**DATASET CONTENT**
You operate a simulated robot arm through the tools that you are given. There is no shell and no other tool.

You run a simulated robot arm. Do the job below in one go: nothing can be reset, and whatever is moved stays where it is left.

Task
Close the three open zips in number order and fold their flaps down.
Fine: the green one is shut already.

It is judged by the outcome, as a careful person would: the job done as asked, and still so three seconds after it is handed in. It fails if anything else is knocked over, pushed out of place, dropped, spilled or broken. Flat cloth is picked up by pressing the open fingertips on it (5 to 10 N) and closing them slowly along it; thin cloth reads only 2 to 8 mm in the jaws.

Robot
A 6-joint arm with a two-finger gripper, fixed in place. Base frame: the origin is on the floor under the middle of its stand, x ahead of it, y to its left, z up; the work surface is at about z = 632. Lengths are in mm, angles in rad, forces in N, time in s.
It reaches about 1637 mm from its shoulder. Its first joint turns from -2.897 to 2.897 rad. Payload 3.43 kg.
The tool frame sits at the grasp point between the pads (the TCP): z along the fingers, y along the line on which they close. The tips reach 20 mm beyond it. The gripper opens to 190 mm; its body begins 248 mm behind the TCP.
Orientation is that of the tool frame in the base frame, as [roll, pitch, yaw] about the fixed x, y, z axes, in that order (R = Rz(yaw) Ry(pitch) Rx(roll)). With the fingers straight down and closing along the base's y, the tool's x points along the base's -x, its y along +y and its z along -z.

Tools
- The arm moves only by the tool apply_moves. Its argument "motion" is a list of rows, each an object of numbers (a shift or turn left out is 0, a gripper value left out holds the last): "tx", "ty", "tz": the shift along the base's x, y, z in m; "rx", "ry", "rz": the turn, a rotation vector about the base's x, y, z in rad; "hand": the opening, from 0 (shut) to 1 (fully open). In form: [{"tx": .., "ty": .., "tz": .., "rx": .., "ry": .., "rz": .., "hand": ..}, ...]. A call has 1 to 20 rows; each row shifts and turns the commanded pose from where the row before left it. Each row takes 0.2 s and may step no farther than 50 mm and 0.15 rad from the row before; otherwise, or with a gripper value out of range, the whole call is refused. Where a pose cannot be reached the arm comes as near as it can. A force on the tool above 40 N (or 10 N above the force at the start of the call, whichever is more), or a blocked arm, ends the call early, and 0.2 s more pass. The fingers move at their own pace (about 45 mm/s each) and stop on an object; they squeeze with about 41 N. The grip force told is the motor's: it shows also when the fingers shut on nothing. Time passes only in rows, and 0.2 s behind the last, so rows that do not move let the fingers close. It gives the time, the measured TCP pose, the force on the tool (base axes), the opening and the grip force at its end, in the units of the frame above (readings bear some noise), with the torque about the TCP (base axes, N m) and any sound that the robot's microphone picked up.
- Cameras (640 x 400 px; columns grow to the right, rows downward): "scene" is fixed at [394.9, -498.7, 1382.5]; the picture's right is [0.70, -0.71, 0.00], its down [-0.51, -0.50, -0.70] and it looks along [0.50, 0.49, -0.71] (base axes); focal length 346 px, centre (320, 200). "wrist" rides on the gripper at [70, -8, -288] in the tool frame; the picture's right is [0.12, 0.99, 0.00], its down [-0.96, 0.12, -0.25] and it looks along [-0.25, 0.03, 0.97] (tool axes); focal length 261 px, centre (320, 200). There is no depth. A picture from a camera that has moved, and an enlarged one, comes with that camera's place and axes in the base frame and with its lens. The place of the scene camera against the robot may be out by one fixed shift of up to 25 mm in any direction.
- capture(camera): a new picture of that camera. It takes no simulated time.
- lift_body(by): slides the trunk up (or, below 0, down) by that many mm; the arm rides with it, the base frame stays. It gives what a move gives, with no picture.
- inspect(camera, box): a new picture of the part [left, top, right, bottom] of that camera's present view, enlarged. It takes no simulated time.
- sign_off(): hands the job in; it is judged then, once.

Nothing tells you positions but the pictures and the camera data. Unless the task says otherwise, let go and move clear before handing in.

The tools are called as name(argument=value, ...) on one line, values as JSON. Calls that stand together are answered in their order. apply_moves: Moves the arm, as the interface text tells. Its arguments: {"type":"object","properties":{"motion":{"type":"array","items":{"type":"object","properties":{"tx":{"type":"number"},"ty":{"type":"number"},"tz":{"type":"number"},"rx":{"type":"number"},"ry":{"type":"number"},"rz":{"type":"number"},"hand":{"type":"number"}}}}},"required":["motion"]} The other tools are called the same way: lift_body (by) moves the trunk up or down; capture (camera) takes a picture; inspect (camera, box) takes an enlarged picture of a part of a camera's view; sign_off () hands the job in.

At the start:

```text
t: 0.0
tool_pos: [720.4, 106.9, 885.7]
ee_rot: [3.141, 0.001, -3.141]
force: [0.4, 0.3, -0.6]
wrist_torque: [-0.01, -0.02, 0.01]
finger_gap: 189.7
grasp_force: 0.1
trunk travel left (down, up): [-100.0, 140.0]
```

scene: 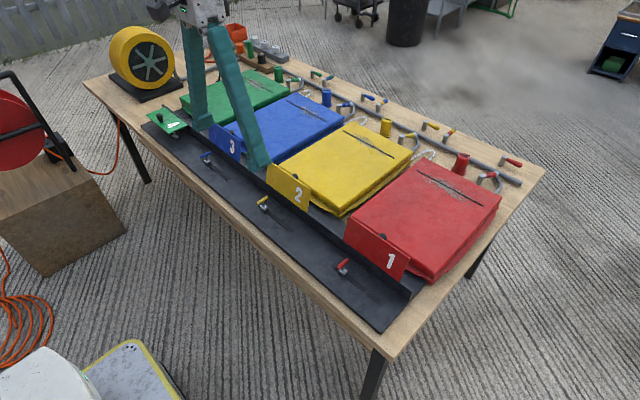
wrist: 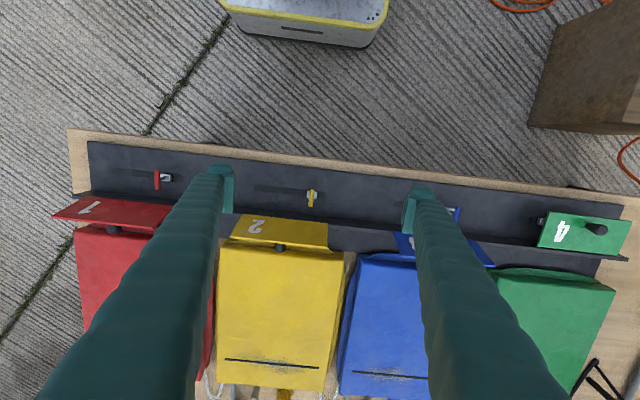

**AIM OF THE EXERCISE**
Without the pictures, repeat the listing above exactly. The answer is a JSON array that holds each line as a string and skips blank lines.

**THE SOLUTION**
[
  "You operate a simulated robot arm through the tools that you are given. There is no shell and no other tool.",
  "You run a simulated robot arm. Do the job below in one go: nothing can be reset, and whatever is moved stays where it is left.",
  "Task",
  "Close the three open zips in number order and fold their flaps down.",
  "Fine: the green one is shut already.",
  "It is judged by the outcome, as a careful person would: the job done as asked, and still so three seconds after it is handed in. It fails if anything else is knocked over, pushed out of place, dropped, spilled or broken. Flat cloth is picked up by pressing the open fingertips on it (5 to 10 N) and closing them slowly along it; thin cloth reads only 2 to 8 mm in the jaws.",
  "Robot",
  "A 6-joint arm with a two-finger gripper, fixed in place. Base frame: the origin is on the floor under the middle of its stand, x ahead of it, y to its left, z up; the work surface is at about z = 632. Lengths are in mm, angles in rad, forces in N, time in s.",
  "It reaches about 1637 mm from its shoulder. Its first joint turns from -2.897 to 2.897 rad. Payload 3.43 kg.",
  "The tool frame sits at the grasp point between the pads (the TCP): z along the fingers, y along the line on which they close. The tips reach 20 mm beyond it. The gripper opens to 190 mm; its body begins 248 mm behind the TCP.",
  "Orientation is that of the tool frame in the base frame, as [roll, pitch, yaw] about the fixed x, y, z axes, in that order (R = Rz(yaw) Ry(pitch) Rx(roll)). With the fingers straight down and closing along the base's y, the tool's x points along the base's -x, its y along +y and its z along -z.",
  "Tools",
  "- The arm moves only by the tool apply_moves. Its argument \"motion\" is a list of rows, each an object of numbers (a shift or turn left out is 0, a gripper value left out holds the last): \"tx\", \"ty\", \"tz\": the shift along the base's x, y, z in m; \"rx\", \"ry\", \"rz\": the turn, a rotation vector about the base's x, y, z in rad; \"hand\": the opening, from 0 (shut) to 1 (fully open). In form: [{\"tx\": .., \"ty\": .., \"tz\": .., \"rx\": .., \"ry\": .., \"rz\": .., \"hand\": ..}, ...]. A call has 1 to 20 rows; each row shifts and turns the commanded pose from where the row before left it. Each row takes 0.2 s and may step no farther than 50 mm and 0.15 rad from the row before; otherwise, or with a gripper value out of range, the whole call is refused. Where a pose cannot be reached the arm comes as near as it can. A force on the tool above 40 N (or 10 N above the force at the start of the call, whichever is more), or a blocked arm, ends the call early, and 0.2 s more pass. The fingers move at their own pace (about 45 mm/s each) and stop on an object; they squeeze with about 41 N. The grip force told is the motor's: it shows also when the fingers shut on nothing. Time passes only in rows, and 0.2 s behind the last, so rows that do not move let the fingers close. It gives the time, the measured TCP pose, the force on the tool (base axes), the opening and the grip force at its end, in the units of the frame above (readings bear some noise), with the torque about the TCP (base axes, N m) and any sound that the robot's microphone picked up.",
  "- Cameras (640 x 400 px; columns grow to the right, rows downward): \"scene\" is fixed at [394.9, -498.7, 1382.5]; the picture's right is [0.70, -0.71, 0.00], its down [-0.51, -0.50, -0.70] and it looks along [0.50, 0.49, -0.71] (base axes); focal length 346 px, centre (320, 200). \"wrist\" rides on the gripper at [70, -8, -288] in the tool frame; the picture's right is [0.12, 0.99, 0.00], its down [-0.96, 0.12, -0.25] and it looks along [-0.25, 0.03, 0.97] (tool axes); focal length 261 px, centre (320, 200). There is no depth. A picture from a camera that has moved, and an enlarged one, comes with that camera's place and axes in the base frame and with its lens. The place of the scene camera against the robot may be out by one fixed shift of up to 25 mm in any direction.",
  "- capture(camera): a new picture of that camera. It takes no simulated time.",
  "- lift_body(by): slides the trunk up (or, below 0, down) by that many mm; the arm rides with it, the base frame stays. It gives what a move gives, with no picture.",
  "- inspect(camera, box): a new picture of the part [left, top, right, bottom] of that camera's present view, enlarged. It takes no simulated time.",
  "- sign_off(): hands the job in; it is judged then, once.",
  "Nothing tells you positions but the pictures and the camera data. Unless the task says otherwise, let go and move clear before handing in.",
  "The tools are called as name(argument=value, ...) on one line, values as JSON. Calls that stand together are answered in their order. apply_moves: Moves the arm, as the interface text tells. Its arguments: {\"type\":\"object\",\"properties\":{\"motion\":{\"type\":\"array\",\"items\":{\"type\":\"object\",\"properties\":{\"tx\":{\"type\":\"number\"},\"ty\":{\"type\":\"number\"},\"tz\":{\"type\":\"number\"},\"rx\":{\"type\":\"number\"},\"ry\":{\"type\":\"number\"},\"rz\":{\"type\":\"number\"},\"hand\":{\"type\":\"number\"}}}}},\"required\":[\"motion\"]} The other tools are called the same way: lift_body (by) moves the trunk up or down; capture (camera) takes a picture; inspect (camera, box) takes an enlarged picture of a part of a camera's view; sign_off () hands the job in.",
  "At the start:",
  "```text",
  "t: 0.0",
  "tool_pos: [720.4, 106.9, 885.7]",
  "ee_rot: [3.141, 0.001, -3.141]",
  "force: [0.4, 0.3, -0.6]",
  "wrist_torque: [-0.01, -0.02, 0.01]",
  "finger_gap: 189.7",
  "grasp_force: 0.1",
  "trunk travel left (down, up): [-100.0, 140.0]",
  "```",
  "scene: ",
  "wrist: "
]